Your task is to gather the lines below that hold the string "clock".

____ PROVIDED DATA

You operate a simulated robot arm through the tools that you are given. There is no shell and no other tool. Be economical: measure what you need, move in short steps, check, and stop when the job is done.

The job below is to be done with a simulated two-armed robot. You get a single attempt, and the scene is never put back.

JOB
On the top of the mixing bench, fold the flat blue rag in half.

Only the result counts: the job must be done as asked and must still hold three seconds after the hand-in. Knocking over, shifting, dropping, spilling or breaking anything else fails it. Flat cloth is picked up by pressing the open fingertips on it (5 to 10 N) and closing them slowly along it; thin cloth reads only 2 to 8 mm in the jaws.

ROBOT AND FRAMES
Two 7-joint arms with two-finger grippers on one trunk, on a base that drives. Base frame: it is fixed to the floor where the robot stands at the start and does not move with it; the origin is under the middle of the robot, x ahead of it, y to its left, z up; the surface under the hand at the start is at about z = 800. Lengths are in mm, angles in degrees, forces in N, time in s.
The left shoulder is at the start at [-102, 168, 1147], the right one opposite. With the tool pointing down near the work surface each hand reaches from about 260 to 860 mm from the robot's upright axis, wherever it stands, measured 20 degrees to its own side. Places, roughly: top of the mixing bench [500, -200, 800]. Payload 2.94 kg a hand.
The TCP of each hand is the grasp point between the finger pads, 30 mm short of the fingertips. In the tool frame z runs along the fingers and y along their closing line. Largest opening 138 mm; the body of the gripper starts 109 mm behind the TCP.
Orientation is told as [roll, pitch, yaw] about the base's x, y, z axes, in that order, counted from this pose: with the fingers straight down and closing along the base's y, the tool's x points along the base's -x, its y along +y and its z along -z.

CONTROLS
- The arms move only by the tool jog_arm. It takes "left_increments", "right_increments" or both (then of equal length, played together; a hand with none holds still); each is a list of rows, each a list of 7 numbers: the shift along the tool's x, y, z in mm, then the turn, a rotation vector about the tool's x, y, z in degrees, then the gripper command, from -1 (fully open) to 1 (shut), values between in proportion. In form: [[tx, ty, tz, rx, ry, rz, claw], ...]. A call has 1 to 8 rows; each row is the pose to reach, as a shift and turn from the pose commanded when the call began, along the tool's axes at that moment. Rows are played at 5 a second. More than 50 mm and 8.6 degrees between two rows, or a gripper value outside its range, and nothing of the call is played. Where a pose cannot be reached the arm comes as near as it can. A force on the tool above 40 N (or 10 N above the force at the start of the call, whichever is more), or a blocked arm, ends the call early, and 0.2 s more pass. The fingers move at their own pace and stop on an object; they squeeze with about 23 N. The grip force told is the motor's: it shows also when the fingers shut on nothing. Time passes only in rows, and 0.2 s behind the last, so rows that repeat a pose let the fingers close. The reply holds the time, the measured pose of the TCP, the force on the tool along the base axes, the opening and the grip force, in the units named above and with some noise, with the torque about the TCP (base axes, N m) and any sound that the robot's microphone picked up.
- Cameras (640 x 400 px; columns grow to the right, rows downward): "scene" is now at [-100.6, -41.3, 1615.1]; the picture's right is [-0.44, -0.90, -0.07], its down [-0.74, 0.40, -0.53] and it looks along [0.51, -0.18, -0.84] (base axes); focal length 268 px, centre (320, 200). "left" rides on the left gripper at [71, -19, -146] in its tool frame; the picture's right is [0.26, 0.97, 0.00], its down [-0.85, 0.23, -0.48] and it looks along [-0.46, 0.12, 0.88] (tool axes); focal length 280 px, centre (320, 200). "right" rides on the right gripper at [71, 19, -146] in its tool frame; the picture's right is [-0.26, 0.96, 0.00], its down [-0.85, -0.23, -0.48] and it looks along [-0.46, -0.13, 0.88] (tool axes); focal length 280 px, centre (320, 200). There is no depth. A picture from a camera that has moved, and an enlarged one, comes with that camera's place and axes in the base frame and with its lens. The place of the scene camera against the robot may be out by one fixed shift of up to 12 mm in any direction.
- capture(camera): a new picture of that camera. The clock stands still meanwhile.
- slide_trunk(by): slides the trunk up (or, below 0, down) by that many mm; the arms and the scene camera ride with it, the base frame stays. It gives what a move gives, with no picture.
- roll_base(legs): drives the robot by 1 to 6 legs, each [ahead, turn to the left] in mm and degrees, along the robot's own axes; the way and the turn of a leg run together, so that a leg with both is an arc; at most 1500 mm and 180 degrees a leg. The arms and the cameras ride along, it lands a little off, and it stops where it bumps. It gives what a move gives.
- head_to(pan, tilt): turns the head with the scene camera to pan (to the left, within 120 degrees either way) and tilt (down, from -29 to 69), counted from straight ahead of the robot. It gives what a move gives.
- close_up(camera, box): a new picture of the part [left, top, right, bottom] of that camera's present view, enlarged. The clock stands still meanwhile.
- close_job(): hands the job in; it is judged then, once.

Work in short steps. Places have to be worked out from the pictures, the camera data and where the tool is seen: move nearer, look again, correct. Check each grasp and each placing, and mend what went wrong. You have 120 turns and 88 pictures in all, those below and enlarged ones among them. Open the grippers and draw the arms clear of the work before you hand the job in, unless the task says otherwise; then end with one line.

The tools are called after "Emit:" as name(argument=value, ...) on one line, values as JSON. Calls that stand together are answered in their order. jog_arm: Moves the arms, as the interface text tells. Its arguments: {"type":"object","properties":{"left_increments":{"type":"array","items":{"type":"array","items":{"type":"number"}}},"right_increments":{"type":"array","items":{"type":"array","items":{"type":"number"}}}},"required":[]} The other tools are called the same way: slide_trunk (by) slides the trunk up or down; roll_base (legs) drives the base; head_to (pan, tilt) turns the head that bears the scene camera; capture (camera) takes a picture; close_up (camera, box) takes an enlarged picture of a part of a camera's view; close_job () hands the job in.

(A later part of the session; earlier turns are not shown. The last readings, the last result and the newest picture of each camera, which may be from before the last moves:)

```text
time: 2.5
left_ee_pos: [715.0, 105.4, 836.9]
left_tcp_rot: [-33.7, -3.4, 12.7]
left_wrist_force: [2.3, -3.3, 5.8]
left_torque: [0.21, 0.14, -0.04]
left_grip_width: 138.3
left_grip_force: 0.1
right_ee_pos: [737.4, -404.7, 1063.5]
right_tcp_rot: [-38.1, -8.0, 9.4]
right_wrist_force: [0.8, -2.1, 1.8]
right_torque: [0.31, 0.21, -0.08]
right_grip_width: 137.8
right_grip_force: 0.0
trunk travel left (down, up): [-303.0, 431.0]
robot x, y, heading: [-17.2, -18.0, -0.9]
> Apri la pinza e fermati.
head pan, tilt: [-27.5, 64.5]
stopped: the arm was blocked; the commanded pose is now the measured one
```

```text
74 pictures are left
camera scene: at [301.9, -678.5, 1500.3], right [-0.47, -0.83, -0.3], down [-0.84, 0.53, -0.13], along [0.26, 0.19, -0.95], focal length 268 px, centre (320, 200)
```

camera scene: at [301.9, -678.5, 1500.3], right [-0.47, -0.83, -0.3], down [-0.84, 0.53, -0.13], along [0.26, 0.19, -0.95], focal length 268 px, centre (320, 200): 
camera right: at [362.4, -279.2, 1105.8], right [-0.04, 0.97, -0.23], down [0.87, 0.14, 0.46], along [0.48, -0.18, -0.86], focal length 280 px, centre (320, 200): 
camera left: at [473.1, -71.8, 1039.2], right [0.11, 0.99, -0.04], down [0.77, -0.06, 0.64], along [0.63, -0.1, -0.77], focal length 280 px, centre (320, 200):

________

> [EXPECTED OUTPUT]
- capture(camera): a new picture of that camera. The clock stands still meanwhile.
- close_up(camera, box): a new picture of the part [left, top, right, bottom] of that camera's present view, enlarged. The clock stands still meanwhile.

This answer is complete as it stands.